::: MATERIAL FOR THE TASK :::
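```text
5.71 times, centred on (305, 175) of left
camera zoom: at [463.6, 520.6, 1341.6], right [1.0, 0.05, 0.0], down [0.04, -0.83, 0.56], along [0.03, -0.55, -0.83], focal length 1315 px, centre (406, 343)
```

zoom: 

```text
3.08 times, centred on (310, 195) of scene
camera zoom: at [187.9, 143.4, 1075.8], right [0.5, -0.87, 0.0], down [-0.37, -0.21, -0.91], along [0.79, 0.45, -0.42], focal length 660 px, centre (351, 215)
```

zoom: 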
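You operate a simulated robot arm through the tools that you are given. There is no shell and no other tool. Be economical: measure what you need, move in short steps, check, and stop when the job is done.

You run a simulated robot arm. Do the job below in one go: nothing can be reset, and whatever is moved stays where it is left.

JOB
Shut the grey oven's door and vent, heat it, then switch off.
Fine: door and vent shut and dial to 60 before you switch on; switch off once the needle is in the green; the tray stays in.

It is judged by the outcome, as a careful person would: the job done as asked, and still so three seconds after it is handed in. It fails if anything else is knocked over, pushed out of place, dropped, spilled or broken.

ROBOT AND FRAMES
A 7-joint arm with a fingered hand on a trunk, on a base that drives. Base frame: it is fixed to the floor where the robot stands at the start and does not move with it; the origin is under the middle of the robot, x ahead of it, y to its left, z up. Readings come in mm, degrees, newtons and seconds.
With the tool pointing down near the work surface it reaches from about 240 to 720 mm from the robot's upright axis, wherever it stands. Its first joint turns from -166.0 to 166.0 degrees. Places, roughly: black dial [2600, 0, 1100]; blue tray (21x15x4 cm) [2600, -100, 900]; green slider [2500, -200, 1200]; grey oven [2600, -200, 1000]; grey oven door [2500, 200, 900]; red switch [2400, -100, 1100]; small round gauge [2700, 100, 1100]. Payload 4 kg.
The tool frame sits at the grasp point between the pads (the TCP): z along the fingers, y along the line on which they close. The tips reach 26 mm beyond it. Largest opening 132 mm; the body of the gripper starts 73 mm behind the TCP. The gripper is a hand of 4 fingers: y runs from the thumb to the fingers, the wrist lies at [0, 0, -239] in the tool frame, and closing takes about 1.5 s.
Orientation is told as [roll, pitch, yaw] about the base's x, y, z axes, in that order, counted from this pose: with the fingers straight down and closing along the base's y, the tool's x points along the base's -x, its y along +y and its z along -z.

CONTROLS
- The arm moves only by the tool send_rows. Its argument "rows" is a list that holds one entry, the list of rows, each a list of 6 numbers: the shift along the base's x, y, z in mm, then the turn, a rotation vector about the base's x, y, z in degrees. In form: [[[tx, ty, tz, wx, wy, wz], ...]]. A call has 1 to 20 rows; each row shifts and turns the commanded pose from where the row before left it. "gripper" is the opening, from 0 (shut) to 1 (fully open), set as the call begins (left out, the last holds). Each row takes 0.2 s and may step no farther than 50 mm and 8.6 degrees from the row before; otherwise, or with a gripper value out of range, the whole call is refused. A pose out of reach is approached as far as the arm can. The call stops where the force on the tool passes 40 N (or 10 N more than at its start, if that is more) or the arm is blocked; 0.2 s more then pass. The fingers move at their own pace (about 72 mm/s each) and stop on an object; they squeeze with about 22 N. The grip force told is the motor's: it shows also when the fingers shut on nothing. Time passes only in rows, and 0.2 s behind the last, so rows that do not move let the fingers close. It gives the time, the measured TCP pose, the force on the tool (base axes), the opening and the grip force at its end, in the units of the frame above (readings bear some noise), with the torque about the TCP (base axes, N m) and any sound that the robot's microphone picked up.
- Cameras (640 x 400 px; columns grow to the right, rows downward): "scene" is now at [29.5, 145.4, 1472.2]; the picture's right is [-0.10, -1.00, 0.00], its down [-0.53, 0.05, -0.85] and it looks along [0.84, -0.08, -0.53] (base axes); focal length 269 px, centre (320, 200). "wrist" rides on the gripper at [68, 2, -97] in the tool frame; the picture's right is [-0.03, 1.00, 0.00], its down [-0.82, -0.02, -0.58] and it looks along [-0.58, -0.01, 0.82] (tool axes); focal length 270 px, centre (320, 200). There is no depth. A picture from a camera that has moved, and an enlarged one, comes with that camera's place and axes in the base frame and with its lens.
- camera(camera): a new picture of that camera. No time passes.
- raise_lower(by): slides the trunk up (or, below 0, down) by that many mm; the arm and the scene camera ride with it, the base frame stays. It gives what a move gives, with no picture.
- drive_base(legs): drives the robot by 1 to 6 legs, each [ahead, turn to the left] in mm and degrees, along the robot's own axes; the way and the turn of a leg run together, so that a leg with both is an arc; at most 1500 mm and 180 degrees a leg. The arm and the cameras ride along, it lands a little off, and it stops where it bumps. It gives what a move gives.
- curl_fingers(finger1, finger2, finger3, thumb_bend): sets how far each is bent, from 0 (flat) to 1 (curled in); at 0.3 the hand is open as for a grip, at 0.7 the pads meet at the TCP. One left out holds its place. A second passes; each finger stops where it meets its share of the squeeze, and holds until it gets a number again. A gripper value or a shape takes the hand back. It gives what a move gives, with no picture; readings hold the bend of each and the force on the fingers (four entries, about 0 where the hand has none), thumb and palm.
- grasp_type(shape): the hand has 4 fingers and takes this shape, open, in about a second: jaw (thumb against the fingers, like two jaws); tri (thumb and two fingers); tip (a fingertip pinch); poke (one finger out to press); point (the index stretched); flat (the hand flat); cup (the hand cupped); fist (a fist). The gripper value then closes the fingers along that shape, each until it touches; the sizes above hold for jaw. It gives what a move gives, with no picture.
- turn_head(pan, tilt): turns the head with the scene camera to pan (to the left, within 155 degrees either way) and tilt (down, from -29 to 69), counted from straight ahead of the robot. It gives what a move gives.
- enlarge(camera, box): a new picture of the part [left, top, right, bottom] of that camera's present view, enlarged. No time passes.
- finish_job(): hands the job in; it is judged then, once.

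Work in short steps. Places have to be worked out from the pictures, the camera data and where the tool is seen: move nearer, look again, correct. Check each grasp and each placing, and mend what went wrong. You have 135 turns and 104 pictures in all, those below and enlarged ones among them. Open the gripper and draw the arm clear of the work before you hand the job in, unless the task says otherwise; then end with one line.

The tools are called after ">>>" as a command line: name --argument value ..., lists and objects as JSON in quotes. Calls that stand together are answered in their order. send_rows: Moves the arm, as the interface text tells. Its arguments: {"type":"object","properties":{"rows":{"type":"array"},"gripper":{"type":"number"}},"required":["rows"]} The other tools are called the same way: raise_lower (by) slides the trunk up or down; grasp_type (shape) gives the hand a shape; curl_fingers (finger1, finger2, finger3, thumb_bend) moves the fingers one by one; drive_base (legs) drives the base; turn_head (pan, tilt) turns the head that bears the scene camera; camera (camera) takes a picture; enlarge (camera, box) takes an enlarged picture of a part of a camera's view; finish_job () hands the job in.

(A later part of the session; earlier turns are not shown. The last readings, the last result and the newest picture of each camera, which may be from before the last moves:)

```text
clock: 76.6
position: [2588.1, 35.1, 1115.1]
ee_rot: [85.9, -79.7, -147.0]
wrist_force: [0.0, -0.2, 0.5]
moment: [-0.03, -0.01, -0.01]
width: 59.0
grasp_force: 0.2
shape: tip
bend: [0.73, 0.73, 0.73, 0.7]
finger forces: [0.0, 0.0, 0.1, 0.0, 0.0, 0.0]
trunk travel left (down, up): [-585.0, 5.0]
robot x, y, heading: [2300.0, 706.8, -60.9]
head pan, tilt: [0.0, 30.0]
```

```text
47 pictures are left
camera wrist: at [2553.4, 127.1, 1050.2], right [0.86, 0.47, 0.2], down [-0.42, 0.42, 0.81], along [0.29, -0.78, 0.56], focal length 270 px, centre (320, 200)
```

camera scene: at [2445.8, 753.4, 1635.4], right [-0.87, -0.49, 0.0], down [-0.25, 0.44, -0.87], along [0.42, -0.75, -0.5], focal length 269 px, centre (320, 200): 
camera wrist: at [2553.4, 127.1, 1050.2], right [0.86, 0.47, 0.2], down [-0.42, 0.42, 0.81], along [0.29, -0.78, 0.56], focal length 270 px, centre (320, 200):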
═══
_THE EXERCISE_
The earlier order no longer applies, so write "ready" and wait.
:::
_THE EXERCISE_
Write out, unaltered, the lines from the opening of the listing through the line that includes "A 7-joint arm".

_EXERCISE ANSWER_
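```text
5.71 times, centred on (305, 175) of left
camera zoom: at [463.6, 520.6, 1341.6], right [1.0, 0.05, 0.0], down [0.04, -0.83, 0.56], along [0.03, -0.55, -0.83], focal length 1315 px, centre (406, 343)
```

zoom: 

```text
3.08 times, centred on (310, 195) of scene
camera zoom: at [187.9, 143.4, 1075.8], right [0.5, -0.87, 0.0], down [-0.37, -0.21, -0.91], along [0.79, 0.45, -0.42], focal length 660 px, centre (351, 215)
```

zoom: 
You operate a simulated robot arm through the tools that you are given. There is no shell and no other tool. Be economical: measure what you need, move in short steps, check, and stop when the job is done.

You run a simulated robot arm. Do the job below in one go: nothing can be reset, and whatever is moved stays where it is left.

JOB
Shut the grey oven's door and vent, heat it, then switch off.
Fine: door and vent shut and dial to 60 before you switch on; switch off once the needle is in the green; the tray stays in.

It is judged by the outcome, as a careful person would: the job done as asked, and still so three seconds after it is handed in. It fails if anything else is knocked over, pushed out of place, dropped, spilled or broken.

ROBOT AND FRAMES
A 7-joint arm with a fingered hand on a trunk, on a base that drives. Base frame: it is fixed to the floor where the robot stands at the start and does not move with it; the origin is under the middle of the robot, x ahead of it, y to its left, z up. Readings come in mm, degrees, newtons and seconds.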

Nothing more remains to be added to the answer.